I think whatever eventually happens, even if the POV doesn’t go into production, I think there's always a benefit. We know a lot of those models can be reused in a different context of problem settings. A lot of the work doesn't go to waste. We ensure that as data scientists. Wherever we have productionalized the model, it is because business sees the value, both short- and long-term. Mostly, these are soft in nature at the start. I make some rough calculations while A/B testing in a smaller context. Then I think long-term: usage of the model, insights, if they’re really reaping benefits out of it.
DAVE COLE
Sure. We talked about the bar being raised in terms of the expectations on the business side. I imagine the quality of the POVs that you've created: how ready they are to be pushed into production. It could be code—standards have improved over time—just the overall knowledge of models needing to have a sub-second latency or whatever. That has improved. So has the speed with which the decision is made that, yes, this model needs to be put into production. I imagine that your models today are more production-ready than maybe they were. Is that safe to say?
NIMIT JAIN
I think that's where probably the responsibility of IPS also comes in, which we'll probably talk about. Industrialization is not just the model part of it. You also might be experimenting on a smaller scope. The smaller scope is good: you have one brand, one country, one region, one manufacturing site in whatever dimension you take. When they industrialize you, I've not seen it typically as apples to apples. Whatever you did in theory is not just taken into production. Obviously the scope gets enhanced and you have reason to believe that whatever you've done at POV can easily scale to the same archetype, whatever you've chosen. That, for us, is industrialization. It might take the same amount of time and effort that the POVs took. The idea is that the time doesn't increase linearly; it decreases in terms of the effort you have to put in.
DAVE COLE
Right. It should go down over time. That makes sense. Do you have any projects that are definitely going into production or do you always take this POV type of approach?
NIMIT JAIN
There are certain problems where, for example, if we know we have done this problem before and it’s just a different function/region, it provides me more of an extension. Most of the time, you have to contextualize the problem you're solving. As much as you want to reuse your views, contextualization itself is a big task.
DAVE COLE
Right. That makes total sense. You did mention responsible AI. I want to dive into that. That's our next topic. First of all, what is responsible AI? What does it mean to you?
NIMIT JAIN
If you look up the definition, I think Google, Microsoft, and a lot of these tech giants have been actively working on responsible AI. What we have done is we have a broader point of view on responsible AI because of being in healthcare.
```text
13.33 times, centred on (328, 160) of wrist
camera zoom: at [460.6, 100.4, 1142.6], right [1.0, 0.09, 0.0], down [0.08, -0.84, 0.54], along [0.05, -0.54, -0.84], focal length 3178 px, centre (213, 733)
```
I would like to give you an example. There are some principles which we have defined and which are broad enough. One of the principles is environmental sustainability. What this really means as a data scientist is that when you build models, you question if you have to always have a complex model, which takes 60 GPUs to run for X number of days, versus having a simpler model, which might be a little bit less accurate but runs more efficiently. We are now making those trade-offs in a more responsible way versus a more unidimensional way.
DAVE COLE
There's a cost impact of having some models that require 60 GPUs. I'd love to know what that model is at any rate. Are you thinking about environmental sustainability literally, like that's a lot of GPU power and that's taking a lot of energy and not good for the planet. Do you think about it from that perspective?
NIMIT JAIN
Yes, exactly. When I gave you this example of 60 GPU, it might be just one model, but as you start putting more drops in, it becomes an ocean eventually. It might be a big cost. Obviously it has an impact on the environment. As data scientists, we are now making sure that we have a conversation with business at the get-go and the proof of values state themselves. When we make these trade-off decisions and show them, then really make a judicious choice on what is good for the project.
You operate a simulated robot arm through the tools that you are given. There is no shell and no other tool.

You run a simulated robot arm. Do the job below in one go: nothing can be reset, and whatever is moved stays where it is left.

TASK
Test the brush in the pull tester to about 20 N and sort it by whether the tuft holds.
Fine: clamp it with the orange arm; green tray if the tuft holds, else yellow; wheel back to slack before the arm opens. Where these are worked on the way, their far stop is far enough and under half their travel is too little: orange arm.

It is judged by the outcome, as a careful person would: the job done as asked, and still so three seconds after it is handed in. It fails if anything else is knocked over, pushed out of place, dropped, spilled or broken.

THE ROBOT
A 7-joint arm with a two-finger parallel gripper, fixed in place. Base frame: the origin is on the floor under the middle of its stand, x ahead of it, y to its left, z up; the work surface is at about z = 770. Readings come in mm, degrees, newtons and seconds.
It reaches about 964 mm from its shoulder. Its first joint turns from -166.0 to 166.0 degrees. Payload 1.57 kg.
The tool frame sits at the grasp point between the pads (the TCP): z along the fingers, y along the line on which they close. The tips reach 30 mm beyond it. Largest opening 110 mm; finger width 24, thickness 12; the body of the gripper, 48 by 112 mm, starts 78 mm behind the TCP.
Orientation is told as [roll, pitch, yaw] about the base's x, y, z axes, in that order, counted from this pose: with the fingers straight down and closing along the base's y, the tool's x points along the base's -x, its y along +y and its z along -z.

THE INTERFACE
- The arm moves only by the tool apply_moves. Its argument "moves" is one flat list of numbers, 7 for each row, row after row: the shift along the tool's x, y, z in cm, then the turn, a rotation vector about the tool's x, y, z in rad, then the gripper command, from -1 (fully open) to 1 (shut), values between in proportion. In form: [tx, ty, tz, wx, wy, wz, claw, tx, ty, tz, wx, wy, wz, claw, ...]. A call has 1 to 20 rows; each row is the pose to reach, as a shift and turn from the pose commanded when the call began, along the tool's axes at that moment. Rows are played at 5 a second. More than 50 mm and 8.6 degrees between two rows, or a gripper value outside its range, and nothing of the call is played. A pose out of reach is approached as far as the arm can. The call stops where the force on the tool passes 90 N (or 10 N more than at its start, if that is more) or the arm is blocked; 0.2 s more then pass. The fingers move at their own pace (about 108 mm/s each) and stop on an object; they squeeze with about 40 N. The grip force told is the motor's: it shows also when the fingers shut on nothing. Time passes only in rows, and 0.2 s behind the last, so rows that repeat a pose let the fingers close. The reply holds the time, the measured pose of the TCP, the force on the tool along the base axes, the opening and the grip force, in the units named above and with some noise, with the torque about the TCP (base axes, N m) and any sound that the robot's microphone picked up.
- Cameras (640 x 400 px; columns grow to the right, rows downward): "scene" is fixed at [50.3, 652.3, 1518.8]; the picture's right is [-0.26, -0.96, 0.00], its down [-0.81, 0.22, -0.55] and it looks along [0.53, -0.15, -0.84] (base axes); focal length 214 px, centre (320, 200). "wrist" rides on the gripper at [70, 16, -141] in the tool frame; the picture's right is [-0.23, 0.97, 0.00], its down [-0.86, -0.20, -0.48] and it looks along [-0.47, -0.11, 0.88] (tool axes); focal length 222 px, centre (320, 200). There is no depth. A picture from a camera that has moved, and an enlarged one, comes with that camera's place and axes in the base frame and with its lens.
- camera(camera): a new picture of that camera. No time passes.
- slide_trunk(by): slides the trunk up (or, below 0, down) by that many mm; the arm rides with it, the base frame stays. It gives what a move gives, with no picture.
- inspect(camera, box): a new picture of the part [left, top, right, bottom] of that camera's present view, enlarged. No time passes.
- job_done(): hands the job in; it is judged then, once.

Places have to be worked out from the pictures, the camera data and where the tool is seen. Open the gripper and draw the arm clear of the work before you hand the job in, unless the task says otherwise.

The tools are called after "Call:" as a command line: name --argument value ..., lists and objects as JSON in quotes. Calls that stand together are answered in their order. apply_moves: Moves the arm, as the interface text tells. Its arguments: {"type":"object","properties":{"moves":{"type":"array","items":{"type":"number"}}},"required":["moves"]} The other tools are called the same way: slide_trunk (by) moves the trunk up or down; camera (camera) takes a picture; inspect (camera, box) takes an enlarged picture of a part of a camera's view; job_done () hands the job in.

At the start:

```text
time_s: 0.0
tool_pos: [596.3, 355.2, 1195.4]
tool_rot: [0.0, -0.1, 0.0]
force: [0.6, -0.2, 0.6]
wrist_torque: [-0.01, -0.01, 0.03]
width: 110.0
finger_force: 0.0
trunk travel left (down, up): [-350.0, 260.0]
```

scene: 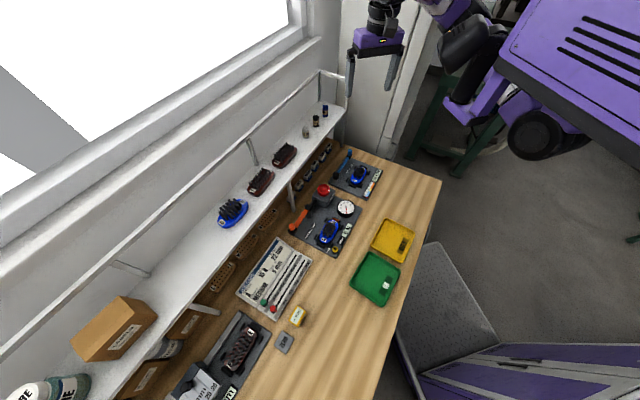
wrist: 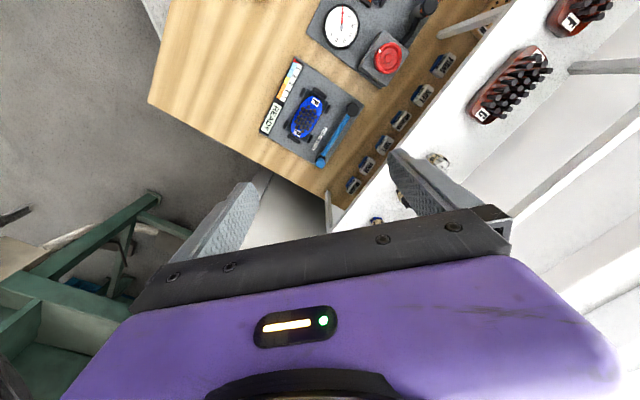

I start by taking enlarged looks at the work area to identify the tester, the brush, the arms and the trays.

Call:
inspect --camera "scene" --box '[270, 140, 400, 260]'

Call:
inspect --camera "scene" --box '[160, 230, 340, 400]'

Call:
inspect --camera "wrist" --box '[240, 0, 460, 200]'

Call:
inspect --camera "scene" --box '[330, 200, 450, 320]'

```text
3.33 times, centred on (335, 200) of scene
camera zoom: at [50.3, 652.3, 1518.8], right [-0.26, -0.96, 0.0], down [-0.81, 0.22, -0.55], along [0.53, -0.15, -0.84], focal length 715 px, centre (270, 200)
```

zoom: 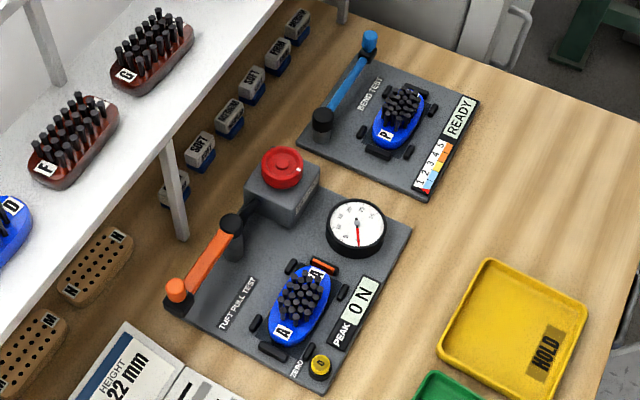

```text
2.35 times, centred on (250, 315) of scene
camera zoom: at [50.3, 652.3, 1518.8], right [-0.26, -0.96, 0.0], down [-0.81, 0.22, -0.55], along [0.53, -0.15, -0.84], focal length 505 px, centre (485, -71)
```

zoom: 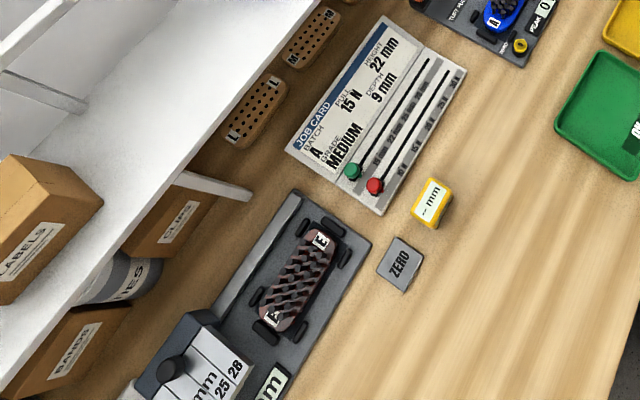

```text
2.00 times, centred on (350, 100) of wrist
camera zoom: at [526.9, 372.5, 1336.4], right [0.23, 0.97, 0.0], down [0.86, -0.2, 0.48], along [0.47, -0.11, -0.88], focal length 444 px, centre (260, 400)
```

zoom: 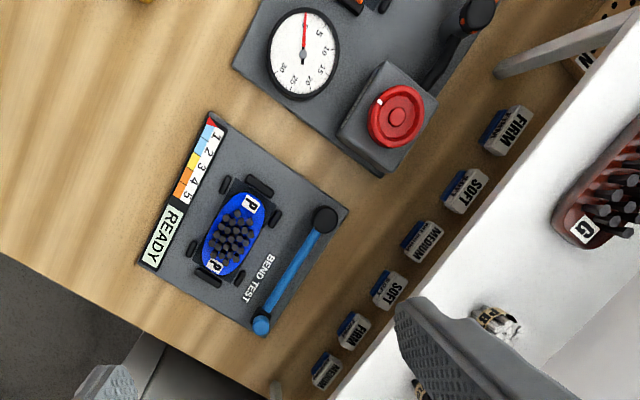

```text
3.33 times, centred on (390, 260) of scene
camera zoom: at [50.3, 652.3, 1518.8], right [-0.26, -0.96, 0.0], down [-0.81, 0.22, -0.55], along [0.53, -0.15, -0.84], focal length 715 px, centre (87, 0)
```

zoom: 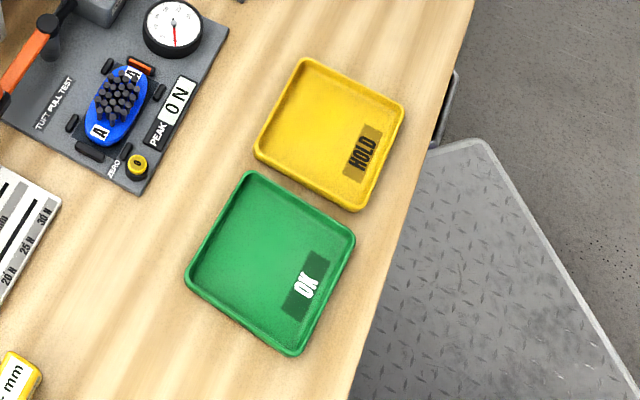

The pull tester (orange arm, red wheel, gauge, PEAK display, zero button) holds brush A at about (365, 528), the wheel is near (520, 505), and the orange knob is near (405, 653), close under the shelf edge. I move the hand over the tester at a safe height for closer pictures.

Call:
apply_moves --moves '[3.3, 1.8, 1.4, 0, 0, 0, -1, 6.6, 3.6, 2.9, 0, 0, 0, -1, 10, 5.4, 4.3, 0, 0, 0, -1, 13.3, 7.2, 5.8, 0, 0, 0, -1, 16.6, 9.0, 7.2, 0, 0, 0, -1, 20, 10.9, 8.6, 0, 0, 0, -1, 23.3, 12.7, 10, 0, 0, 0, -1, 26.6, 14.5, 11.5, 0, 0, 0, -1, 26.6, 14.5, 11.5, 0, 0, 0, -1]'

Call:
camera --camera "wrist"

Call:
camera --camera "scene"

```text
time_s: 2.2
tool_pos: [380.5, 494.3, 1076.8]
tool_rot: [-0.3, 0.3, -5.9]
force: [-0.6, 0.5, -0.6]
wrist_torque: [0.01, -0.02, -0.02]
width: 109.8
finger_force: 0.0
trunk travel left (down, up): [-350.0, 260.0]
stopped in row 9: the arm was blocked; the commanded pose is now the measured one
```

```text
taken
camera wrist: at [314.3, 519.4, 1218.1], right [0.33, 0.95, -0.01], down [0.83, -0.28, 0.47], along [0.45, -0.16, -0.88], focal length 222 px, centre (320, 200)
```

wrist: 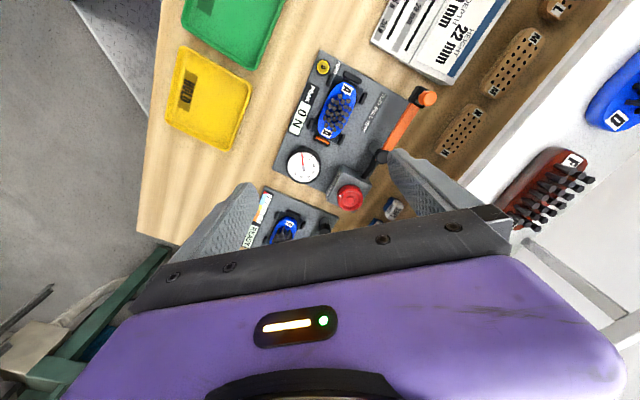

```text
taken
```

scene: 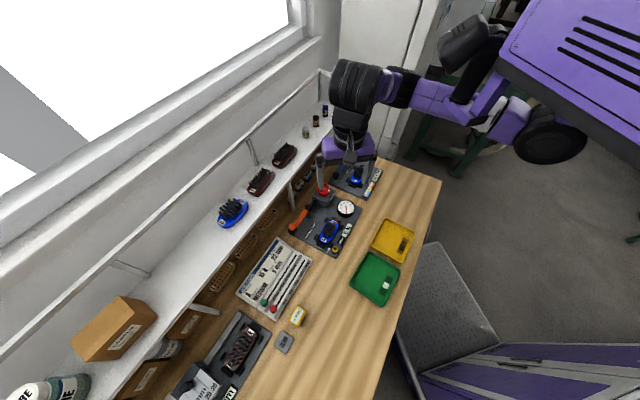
What we are doing with these responsible AI principles is that we are bringing on, early in the game, new tee length. There are very high chances that our POVs get industrialized in production and also used at the end of the day. But there are many principles. One of the interesting ones, which is environmental sustainability for us, is that there are always model biases, which is well understood out there. We typically leverage more of these open source tools.
DAVE COLE
Like what? What open-source tools? How do open source tools play a role in responsible AI?
NIMIT JAIN
When talking about biasness, I think it’s to understand if there are certain groups and cohorts within your whole data set, where the model is over-performing or underperforming. That's where we are trying to make sure we use some tools like, there's this Erudite AI from Microsoft. It's an open source tool, which can really dissect your model errors in the lowest granularity and tell you where the model is underperforming. And also, this biasness is about how you better explain the model to the business.
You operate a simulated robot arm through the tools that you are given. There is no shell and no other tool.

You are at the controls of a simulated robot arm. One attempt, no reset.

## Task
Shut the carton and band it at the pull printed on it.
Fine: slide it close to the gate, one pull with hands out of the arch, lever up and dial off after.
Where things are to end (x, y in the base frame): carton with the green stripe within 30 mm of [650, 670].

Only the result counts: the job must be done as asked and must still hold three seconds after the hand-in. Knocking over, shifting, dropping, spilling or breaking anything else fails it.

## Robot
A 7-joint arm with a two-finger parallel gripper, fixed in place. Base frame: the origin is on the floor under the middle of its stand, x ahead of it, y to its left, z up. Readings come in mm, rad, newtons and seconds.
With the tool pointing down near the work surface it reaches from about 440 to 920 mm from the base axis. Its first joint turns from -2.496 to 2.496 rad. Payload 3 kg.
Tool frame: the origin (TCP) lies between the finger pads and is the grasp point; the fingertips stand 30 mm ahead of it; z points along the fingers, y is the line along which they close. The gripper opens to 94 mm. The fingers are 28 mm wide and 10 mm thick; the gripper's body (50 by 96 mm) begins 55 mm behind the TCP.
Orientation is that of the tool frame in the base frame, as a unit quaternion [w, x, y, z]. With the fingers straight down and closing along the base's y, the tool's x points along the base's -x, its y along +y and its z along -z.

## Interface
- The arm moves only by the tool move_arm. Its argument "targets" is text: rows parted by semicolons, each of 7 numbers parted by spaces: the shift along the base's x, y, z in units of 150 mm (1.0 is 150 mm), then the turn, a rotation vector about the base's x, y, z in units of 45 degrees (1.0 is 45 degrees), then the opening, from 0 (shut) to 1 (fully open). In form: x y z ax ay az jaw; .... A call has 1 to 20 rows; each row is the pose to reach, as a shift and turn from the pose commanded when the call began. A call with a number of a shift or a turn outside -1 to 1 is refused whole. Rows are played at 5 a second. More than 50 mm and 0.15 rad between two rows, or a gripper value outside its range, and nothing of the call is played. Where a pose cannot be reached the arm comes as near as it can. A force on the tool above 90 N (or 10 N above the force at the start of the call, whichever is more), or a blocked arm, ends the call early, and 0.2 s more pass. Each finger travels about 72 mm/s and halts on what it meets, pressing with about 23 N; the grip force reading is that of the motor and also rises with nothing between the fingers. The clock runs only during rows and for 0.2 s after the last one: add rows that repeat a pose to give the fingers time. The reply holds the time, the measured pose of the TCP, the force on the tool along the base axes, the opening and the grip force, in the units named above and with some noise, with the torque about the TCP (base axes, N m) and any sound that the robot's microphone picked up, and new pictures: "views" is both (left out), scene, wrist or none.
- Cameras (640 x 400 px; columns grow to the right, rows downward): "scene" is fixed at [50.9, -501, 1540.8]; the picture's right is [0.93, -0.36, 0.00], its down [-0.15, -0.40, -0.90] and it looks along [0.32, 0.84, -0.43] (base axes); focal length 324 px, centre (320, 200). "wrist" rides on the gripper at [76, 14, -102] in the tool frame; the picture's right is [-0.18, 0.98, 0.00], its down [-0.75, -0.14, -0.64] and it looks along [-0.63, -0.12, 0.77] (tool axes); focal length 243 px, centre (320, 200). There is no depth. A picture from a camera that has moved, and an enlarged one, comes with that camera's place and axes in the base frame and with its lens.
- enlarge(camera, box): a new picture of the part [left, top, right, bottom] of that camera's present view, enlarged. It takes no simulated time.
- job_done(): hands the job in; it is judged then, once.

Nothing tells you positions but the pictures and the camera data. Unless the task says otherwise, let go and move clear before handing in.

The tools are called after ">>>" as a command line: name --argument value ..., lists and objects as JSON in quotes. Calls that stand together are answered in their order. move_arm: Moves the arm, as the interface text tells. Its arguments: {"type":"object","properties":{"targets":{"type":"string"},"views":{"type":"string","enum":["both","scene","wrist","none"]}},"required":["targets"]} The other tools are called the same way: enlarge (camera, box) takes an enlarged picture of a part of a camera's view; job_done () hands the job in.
We are using a lot of these explainable AI models, which is a more realistic base: the Shapley-based models, either from Microsoft or there are a lot of other open source tools. We really bring that early on, even before business asks us. Initially we used to just give them predictions, but now we know they're not happy with just that. They also want to know why, and how they can change the future. There is this whole journey, which we have learned over multiple POVs if you want to bring it early on.
DAVE COLE
Right. So let me try to put it in my own words, Nimit. So explainability and bias. What you're saying is that they're very much related. If you just have a black box model that is spitting out a prediction, the business is no longer saying, "Oh, sure. Let's just roll this into production. Let's go." They want to understand the features that are part of this model. They want to open up the black box. They want to be able to explain why it has the predictive power that it has because, in part, they want to understand if there is any explicit bias going on. They’d want to know if there are any features being used, like gender, race or ethnicity, where there could be explicit bias and they might not be comfortable. They should not be comfortable putting a model into production that is based on features like that. Me tying that together, does that sound right to you?
NIMIT JAIN
You're right. The topic, which I thought to be about explainable AI also has to have transparency and explainability of the models. There's another principle biases and transparency are sort of interlinked. Transparency is very important now. Even if we use the black box model, we have to make sure we show what is driving those predictions. For some of these areas, the maturity curve is very high in the AI industry and for some, it is still maturing. Privately, it can be in the space of NLP, for example. We also custom designed those algorithms to answer some of these business questions versus using off-the-shelf algorithms.
DAVE COLE
Your team is actually creating their own algorithms so that they can help with that transparency?
NIMIT JAIN
Yep.
DAVE COLE
Oh, that's great.
NIMIT JAIN
And also developing those products, actually. We are also co-developing those open source products with Microsoft, for example, because we are using those products actively. The context would really make the products more mature.
DAVE COLE
Well, that collaboration is great. There are certain data science teams that are, I hesitate to say, sophisticated enough. A lot of data science teams focus on applied data science, like taking the algorithm and applying it to real world problems. It could be classified as well. Some teams focus on a research element where they might have read a paper and there isn't an open source version of the algorithm out there. They actually go ahead and build it. For those teams, there's more work there but, to your point, one of the benefits and why you might want to do that is increased transparency. Are there any other benefits in your mind other than increased transparency, to actually having a team build their own algorithms?
NIMIT JAIN
It also comes from the people in home UI in the team. All of these data scientists have been trained to contribute because they are not only the consumers there, but they also want to be producers of intelligence. It's definitely very important to make sure our data scientists remain excited and feel empowered and involved in the overall data science as a team.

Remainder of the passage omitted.